Coinbase’s strength today, their exchange, may be severely impacted in the battle to own the brokerage layer.
Brokerages execute customer orders at the best price, thus they operate across exchanges tied to no single source of liquidity. A healthy market for crypto-brokerage products would deteriorate Coinbase’s pricing power and volume.
Today all Coinbase retail orders are funneled directly to their exchange. Competing with other high-quality brokerage products would require Coinbase to provide best execution for customers, distributing their order flow across competing exchanges.
This begs the question, will they sacrifice short term revenue for the longer term prize. It’s easy to say yes in theory but hard to do in practice, even for a private company.
Consider that they just raised trading fees! It’s less expensive for them to offer this service over time, but they chose to offset declining volumes by raising fees. Does that sounds like a company ready to sacrifice short term revenue?

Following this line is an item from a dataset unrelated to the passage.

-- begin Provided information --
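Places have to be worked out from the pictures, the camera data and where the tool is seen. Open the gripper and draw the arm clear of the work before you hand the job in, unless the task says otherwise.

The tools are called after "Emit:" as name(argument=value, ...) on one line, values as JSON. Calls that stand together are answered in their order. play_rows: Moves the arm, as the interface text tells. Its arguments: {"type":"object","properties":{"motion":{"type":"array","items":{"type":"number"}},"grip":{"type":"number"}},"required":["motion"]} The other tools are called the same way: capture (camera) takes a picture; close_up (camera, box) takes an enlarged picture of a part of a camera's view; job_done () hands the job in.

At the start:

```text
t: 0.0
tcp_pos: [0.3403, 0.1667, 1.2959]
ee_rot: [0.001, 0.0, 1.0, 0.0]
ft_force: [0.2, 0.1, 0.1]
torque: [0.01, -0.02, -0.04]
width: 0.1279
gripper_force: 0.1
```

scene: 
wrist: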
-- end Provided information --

Brokerages make the market more efficient in general which reduces cost. So even if Coinbase doesn’t compete directly with other brokerages, they will feel their emergence via reduced margin.
Are you thinking that Coinbase is the 100 lb. gorilla of crypto and will naturally dominate every layer in the stack? Consider though that only ~50M people hold crypto today. A rounding error. The billions of new users will choose their onboarding path via crypto-native brokerages and banks, not directly with exchanges. So Coinbase’s dominance is far from certain.